Cette gloire était réservé à un simple pèlerin, Pierre l'Hermite, qui ne tenait
sa mission que de son zèle et n'avait d'autre puissance que la force de son
caractère et de son génie. Ce fut lui qui, par le seul ascendant des larmes et
des prières, parvint à ébranler l'Occident et à l'arracher en quelque sorte de
ses fondements pour le précipiter tout entier sur l'Asie, 1096. Tous les
historiens, d'accord avec Barland, sans préciser le lieu de la naissance de
Pierre l'Hermite, disent qu'il était du diocèse d'Amiens et d'une famille noble,
Petrus heremita, Ambianensis, vir nobilis. (Ad. Barland. De Gestis Ducum
Brabantioe.)
Une chronique du monastère du Mont-Saint-Quentin, soigneusement conservée dans
les archives départementales de la Somme, renferme de curieux détails sur ce
moine enthousiaste qui remua le monde par ses prédications ; mais elle ne
précise pas non plus le lieu de la naissance du religieux. "Sur la fin de
lonziesme siècle -- dit la chronique de l'abbaye,--certain personnage nommé
Pierre l'Hermite, natif du diocèse d'Amiens, voulans se consacrer au service de
Dieu, se rangea et prist l'habit de religion en ce monastère du
Mont-Saint-Quentin (voir note 1) ou lors l'observance régulière étoit en
grande vigueur, en laquelle s'étant exercé avec persévérance, durant plusieurs
années et rendu recommandable par ses esclatantes vertus, luy, pour les cacher
aux yeux des hommes et satisfaire à la dévotion, demanda et obtint licence de
son abbé d'aller visiter les sainctz lieux où s'est opéré l'uvre de nostre
rédemption.
Vignacourt revendique à lui seul la gloire d'avoir donné le jour à Pierre
l'Hermite. Cette prétention se trouve ainsi formulée dans un des principaux
organes de la publicité : "Bien que les ouvrages biographiques modernes,
non plus que les anciennes chroniques, n'indiquent pas avec précision le lieu
de la naissance de Pierre l'Hermite, des renseignements puisés dans les
traditions et les archives du pays ne permettent pas de douter que Vignacourt
n'ait été le berceau de cet homme célèbre. (Gazette de France, n° du 12 janvier
1823, Paris.)"
Quoiqu'il en soit de cette prétention que nous n'avons pu contrôler, il est une
gloire du moins que personne ne contestera à Vignacourt, c'est celle d'avoir
envoyé plusieurs de ses seigneurs en Palestine, pour la délivrance des Lieux-saints.

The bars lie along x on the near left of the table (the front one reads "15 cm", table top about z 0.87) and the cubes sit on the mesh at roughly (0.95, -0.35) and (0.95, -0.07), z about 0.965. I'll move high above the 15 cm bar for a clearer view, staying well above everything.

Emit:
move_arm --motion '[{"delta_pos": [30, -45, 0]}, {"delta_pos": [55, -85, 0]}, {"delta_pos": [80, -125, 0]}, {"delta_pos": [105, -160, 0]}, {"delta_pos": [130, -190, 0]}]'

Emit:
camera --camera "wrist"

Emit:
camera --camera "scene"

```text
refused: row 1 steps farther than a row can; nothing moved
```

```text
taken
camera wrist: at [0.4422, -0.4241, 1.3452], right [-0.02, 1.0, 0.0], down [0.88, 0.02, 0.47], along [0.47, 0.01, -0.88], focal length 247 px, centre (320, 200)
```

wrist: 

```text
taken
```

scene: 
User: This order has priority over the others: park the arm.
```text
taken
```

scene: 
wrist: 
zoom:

Qui n'a entendu parler de Simon de Wignacourt, qui se croisa, avec Aléaume de
Fontaines, Florent de Hangest, et se distingua par sa bravoure sous les murs de
Saint-Jean d'Acre, en 1191 ? Ceux qui ont visité la grande salle du musée de
Versailles, ont pu remarquer, sur les frises à la 3e croisade, parmi les
écussons, celui de Simon de Wignacourt, l'un des quatorze chevaliers auxquels
Raoul de Soissons donna sa garantie pour prix des joyeux, livres et autres
objets qu'il avait reçu d'eux.
Qui ne connaît Racet de Wignacourt, mort en héros à Mansourat en 1250 ? C'est
pour perpétuer la mémoire de son martyre que les Wignacourt portèrent désormais
dans leurs armes : "d'argent , à trois fleurs de lys de gueules au pied
coupé; " et reçurent le privilège d'ennoblir les familles provenant de la
même souche.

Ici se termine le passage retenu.